The stakes are meant to feel more momentous as Dr. Ellen (Collette) prepares once again to operate on and potentially assassinate the President — who we've learned is the biological father (from a long-ago rape, unless I heard that part wrong) of Duncan's dying wife, whose only chance for survival hinges on extracting the Commander in Chief's bone marrow. I'm kind of hoping Ellen just goes for it. What does she have to lose? Back home, there's a sullen pregnant daughter, a drug-dealing son, a cheating husband. No wonder she looks so miserable. She's been a hostage her whole married life.
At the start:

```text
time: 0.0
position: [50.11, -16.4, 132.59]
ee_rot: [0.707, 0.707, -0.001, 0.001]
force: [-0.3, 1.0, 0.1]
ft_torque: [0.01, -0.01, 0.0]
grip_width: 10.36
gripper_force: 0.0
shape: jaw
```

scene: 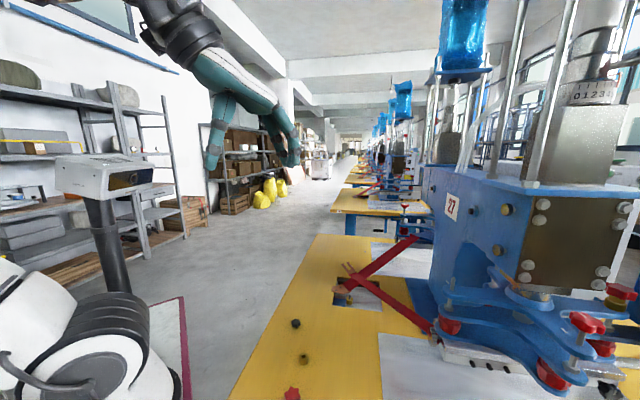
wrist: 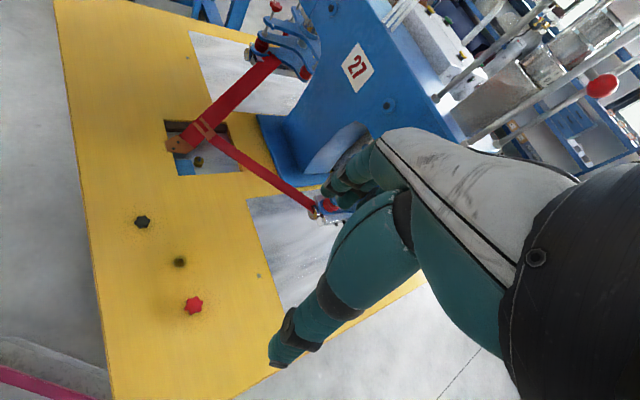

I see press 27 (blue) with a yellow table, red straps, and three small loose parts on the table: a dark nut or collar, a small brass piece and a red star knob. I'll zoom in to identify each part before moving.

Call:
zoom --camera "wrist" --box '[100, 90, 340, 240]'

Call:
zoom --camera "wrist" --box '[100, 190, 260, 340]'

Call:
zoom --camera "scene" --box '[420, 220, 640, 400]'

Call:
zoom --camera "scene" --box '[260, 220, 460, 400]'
THE MOVIE MAN: "Who wouldn't be knocked out by movies?" marvels lifelong film buff Robert Osborne, who parlayed his devotion to classic Hollywood into an enviable gig as Turner Classic Movies' dapper on-air host since the channel's launch 20 years ago this April. To kick off the anniversary year, Osborne walks us through the trajectory of his charmed life in a special edition of TCM's Private Screenings (8/7c), with former Essentials co-host Alec Baldwin asking the questions. Osborne's eclectic résumé includes a stint on TV as part of a Desilu troupe under the guidance of Lucille Ball, who wisely steered the handsome journeyman toward journalism, where a high-profile career at The Hollywood Reporter led to his becoming a favorite among Hollywood society's glamorous world of legendary but past-prime divas, including providential acquaintances with the likes of Olivia de Havilland and Bette Davis. His life is a fanboy's dream.